-- begin TEXT EXTRACT --

CDC has more than 1,700 staff working in more than 60 countries to promote global health and protect against the spread of global health threats such as Ebola.

Key Accomplishments 2015

  • Completed 5-year strategic planning for 17 countries designated as
    Phase I under the Global Health Security Agenda so that we can help
    develop health systems that prevent avoidable epidemics, detect
    threats early, and respond rapidly and effectively.
  • Established a Global Rapid Response Team that contributed to 5
    outbreak responses in Gabon, Indonesia, Sierra Leone, and Tanzania.
  • Reached the United Nation’s Millennium Development Goal of
    starting 15 million people on lifesaving HIV treatment by 2015 (nine
    months ahead of schedule) through CDC’s work with PEPFAR.
  • Reached World Health Organization’s milestone of having zero cases
    of polio in Africa after Nigeria marked a full year without a new case of
    naturally occurring polio. Now, only Pakistan and Afghanistan still have
    naturally occurring polio cases.

-- end TEXT EXTRACT --
-- begin DATASET CONTENT --

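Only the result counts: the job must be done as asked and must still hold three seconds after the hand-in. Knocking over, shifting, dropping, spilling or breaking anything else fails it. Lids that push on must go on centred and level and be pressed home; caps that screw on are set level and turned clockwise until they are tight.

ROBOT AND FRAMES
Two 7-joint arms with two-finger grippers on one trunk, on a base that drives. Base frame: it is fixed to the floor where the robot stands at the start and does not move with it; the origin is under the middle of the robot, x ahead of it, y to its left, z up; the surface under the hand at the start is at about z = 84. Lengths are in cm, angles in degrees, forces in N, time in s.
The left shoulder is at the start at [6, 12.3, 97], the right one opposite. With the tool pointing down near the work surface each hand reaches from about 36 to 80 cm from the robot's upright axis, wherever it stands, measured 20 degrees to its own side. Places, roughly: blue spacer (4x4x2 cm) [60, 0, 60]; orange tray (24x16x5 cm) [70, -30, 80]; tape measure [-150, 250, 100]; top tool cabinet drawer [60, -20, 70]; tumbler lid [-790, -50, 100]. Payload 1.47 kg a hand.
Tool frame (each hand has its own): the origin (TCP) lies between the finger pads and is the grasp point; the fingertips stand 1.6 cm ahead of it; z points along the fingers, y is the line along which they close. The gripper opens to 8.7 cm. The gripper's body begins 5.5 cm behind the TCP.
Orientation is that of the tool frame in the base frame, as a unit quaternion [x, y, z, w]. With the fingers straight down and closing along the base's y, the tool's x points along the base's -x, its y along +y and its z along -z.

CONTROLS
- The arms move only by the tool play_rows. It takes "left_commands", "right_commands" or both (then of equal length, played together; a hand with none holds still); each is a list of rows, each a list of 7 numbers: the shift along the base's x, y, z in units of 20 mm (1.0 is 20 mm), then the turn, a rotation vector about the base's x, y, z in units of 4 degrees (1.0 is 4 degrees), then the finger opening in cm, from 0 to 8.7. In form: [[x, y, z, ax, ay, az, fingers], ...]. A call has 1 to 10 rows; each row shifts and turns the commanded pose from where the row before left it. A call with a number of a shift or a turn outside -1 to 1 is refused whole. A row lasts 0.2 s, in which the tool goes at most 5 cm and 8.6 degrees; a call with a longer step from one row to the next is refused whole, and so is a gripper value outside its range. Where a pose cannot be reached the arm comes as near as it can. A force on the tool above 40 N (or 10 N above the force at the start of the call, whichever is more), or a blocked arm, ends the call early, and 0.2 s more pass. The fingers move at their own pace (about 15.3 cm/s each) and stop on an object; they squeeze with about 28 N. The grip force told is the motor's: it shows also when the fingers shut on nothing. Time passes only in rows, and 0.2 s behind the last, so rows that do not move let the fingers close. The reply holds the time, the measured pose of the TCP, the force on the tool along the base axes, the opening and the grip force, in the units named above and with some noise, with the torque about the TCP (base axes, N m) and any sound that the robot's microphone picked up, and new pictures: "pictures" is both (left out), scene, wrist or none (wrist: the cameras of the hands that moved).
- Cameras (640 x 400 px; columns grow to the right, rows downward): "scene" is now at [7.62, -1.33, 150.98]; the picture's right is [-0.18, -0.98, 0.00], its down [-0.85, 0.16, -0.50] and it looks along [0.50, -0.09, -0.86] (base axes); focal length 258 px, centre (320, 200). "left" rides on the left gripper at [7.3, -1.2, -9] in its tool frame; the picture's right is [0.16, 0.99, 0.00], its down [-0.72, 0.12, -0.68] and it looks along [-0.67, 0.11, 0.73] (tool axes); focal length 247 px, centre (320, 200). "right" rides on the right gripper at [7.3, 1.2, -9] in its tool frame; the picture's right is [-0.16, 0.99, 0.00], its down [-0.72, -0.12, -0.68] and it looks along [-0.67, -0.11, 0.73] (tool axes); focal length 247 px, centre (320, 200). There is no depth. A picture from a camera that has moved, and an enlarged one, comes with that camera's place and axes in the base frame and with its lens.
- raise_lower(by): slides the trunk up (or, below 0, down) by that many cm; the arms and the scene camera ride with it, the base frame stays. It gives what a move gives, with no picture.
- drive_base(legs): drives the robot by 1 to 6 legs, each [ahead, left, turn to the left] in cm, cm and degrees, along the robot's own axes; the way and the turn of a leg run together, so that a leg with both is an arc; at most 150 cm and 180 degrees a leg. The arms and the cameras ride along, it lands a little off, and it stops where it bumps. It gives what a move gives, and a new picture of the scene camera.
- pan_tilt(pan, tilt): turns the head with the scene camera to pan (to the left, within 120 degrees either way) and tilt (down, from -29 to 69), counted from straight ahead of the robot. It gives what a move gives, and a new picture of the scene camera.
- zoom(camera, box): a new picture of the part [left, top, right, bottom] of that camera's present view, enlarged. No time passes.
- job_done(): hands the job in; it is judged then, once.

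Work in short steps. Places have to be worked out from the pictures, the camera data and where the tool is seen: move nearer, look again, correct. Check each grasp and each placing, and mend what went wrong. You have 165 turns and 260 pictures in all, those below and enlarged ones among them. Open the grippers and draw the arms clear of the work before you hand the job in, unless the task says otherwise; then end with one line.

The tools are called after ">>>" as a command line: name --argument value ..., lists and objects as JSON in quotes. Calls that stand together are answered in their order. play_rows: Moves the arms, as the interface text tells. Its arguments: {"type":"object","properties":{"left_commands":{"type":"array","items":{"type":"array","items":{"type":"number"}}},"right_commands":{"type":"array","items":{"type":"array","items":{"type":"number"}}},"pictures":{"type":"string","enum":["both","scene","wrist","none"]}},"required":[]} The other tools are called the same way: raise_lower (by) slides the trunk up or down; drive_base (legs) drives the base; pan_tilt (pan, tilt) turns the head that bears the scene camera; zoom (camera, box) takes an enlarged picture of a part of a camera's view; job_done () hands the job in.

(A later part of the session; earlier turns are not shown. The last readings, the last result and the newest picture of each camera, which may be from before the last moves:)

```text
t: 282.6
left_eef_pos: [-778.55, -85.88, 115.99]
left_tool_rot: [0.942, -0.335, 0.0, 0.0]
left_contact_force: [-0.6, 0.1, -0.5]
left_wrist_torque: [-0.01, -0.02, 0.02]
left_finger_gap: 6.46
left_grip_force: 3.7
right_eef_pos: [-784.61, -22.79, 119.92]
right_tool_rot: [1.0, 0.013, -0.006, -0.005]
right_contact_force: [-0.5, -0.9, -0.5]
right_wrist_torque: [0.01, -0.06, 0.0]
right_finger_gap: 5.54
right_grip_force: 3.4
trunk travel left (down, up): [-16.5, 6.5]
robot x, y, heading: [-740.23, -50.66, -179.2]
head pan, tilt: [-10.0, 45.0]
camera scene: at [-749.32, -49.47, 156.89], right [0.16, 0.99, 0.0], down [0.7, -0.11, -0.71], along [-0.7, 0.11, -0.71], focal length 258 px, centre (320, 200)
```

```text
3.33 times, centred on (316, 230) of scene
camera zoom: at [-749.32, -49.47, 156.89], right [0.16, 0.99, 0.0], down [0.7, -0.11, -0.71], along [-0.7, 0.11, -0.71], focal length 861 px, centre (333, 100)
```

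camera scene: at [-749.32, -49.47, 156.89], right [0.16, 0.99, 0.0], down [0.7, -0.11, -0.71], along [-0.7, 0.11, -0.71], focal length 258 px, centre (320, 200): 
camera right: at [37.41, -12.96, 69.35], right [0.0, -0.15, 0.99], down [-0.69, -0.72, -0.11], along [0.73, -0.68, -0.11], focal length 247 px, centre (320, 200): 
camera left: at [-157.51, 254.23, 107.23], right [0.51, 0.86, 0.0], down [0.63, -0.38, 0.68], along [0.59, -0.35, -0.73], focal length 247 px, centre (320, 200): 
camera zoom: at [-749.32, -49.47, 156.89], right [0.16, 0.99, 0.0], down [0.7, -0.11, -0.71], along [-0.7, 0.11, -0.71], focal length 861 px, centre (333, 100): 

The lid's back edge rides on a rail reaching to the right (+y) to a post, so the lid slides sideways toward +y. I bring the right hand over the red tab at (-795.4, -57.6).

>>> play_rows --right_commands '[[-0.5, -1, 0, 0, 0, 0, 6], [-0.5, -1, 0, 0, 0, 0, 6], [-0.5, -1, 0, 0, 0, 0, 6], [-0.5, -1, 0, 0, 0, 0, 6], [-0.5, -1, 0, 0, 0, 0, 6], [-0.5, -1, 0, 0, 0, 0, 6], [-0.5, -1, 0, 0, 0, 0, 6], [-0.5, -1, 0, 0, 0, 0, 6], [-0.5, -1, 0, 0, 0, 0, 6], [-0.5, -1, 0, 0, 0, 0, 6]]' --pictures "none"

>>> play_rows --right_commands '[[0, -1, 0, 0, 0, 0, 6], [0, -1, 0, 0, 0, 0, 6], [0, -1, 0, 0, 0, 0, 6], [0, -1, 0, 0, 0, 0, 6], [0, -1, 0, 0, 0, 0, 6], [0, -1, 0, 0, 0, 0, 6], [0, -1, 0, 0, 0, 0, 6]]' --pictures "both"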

-- end DATASET CONTENT --

▶ **TASK REQUIREMENTS**: Extract from the text extract the words running from "CDC has more" to "work with PEPFAR.".

▶ **EXERCISE SOLUTION**:
CDC has more than 1,700 staff working in more than 60 countries to promote global health and protect against the spread of global health threats such as Ebola.

Key Accomplishments 2015

  • Completed 5-year strategic planning for 17 countries designated as
    Phase I under the Global Health Security Agenda so that we can help
    develop health systems that prevent avoidable epidemics, detect
    threats early, and respond rapidly and effectively.
  • Established a Global Rapid Response Team that contributed to 5
    outbreak responses in Gabon, Indonesia, Sierra Leone, and Tanzania.
  • Reached the United Nation’s Millennium Development Goal of
    starting 15 million people on lifesaving HIV treatment by 2015 (nine
    months ahead of schedule) through CDC’s work with PEPFAR.